A menudo la gente me pregunta por qué cuento mi historia. No hablo de cuestiones políticas, no me interesa. Cuento mi historia personal, la manera en que afectó a mi familia. A pesar de la tragedia que nos cayó encima, seguimos adelante; tengo que hacerlo, especialmente por mi hija. Tengo un gran trabajo creativo, que me encanta. Me ayuda a sanar mis heridas, a dejar atrás mis problemas y a olvidar todas las dificultades que hemos sufrido.
Ni siquiera sabía que en Bielorrusia existía la pena de muerte; la primera vez que oí hablar de ella fue en el tribunal. Cuando el fiscal pidió la pena de muerte, me quedé en shock. Creí que se equivocaba. Ése es el problema. Antes de que te enfrentes a ella tú mismo, no piensas en ella.

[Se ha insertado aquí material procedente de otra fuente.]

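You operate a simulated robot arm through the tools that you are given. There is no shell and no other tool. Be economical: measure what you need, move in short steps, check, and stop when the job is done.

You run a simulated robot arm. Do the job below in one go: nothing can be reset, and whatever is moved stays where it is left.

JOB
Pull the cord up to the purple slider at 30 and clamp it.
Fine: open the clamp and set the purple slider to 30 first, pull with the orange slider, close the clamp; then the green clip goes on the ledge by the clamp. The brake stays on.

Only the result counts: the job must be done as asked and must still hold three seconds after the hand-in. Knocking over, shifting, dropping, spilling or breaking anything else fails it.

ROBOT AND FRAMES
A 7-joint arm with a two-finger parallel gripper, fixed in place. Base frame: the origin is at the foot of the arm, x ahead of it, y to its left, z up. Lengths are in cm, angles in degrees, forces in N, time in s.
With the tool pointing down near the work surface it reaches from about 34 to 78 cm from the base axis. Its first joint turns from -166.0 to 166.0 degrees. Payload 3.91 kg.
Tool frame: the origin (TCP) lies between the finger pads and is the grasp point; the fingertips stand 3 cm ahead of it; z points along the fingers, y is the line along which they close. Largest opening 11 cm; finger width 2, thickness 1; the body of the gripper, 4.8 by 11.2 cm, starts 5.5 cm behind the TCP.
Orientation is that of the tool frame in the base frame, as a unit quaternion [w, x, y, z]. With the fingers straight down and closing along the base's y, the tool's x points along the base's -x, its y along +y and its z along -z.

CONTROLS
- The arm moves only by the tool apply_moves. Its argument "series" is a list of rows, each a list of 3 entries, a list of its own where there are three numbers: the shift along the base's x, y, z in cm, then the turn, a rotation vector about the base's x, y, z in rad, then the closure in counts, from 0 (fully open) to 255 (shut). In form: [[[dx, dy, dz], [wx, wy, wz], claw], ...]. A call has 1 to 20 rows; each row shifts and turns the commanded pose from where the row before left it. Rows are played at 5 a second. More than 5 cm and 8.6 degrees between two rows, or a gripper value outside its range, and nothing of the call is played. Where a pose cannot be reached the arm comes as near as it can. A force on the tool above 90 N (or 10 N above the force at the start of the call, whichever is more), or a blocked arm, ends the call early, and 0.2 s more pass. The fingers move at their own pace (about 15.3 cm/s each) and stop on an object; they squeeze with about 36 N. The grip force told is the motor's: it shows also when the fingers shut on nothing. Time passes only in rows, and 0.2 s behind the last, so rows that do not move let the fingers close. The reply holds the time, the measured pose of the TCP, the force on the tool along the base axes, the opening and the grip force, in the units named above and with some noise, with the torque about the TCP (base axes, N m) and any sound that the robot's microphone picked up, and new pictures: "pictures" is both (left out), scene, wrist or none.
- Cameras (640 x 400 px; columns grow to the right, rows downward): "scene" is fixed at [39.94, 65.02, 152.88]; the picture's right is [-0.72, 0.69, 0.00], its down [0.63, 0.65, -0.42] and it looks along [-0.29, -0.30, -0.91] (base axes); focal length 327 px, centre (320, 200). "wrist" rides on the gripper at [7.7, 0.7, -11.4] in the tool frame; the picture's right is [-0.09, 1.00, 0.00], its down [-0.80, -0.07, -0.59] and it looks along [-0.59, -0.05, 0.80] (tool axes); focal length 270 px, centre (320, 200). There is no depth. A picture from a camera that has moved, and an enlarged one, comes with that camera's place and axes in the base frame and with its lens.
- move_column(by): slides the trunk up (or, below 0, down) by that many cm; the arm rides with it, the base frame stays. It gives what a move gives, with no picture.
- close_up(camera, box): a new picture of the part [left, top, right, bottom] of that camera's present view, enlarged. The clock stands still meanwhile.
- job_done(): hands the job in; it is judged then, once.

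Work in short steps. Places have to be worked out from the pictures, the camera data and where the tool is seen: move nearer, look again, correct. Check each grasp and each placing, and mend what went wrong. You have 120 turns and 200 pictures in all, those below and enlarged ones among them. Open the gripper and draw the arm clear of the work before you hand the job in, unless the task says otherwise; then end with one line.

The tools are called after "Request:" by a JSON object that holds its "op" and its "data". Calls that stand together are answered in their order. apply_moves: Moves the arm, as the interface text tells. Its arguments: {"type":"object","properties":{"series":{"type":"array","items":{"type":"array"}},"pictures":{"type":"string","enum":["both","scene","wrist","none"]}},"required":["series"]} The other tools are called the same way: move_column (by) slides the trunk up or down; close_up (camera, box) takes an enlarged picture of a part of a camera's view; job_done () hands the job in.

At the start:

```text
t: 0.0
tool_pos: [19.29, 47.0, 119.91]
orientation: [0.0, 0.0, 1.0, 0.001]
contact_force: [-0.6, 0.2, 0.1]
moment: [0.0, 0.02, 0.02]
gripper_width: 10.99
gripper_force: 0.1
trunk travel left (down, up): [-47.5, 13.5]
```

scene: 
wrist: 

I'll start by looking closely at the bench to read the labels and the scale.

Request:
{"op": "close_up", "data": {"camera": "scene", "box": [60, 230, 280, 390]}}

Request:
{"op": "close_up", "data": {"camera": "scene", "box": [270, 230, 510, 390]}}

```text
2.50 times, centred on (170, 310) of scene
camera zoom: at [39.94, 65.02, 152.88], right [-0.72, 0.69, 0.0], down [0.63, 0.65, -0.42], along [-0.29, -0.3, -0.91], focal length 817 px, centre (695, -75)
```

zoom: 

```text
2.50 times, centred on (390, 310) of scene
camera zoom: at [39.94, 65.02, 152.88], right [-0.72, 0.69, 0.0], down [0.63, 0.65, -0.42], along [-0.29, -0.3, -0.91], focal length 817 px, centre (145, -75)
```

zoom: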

Se tiene constancia de que en Bielorrusia hay al menos cuatro presos en espera de ejecución. Para conmemorar el Día Mundial contra la Pena de Muerte, Amnistía Internacional lanza una campaña que destaca casos de Bielorrusia, Ghana, Irán, Japón y Malasia, donde la pena de muerte se utiliza de forma habitual.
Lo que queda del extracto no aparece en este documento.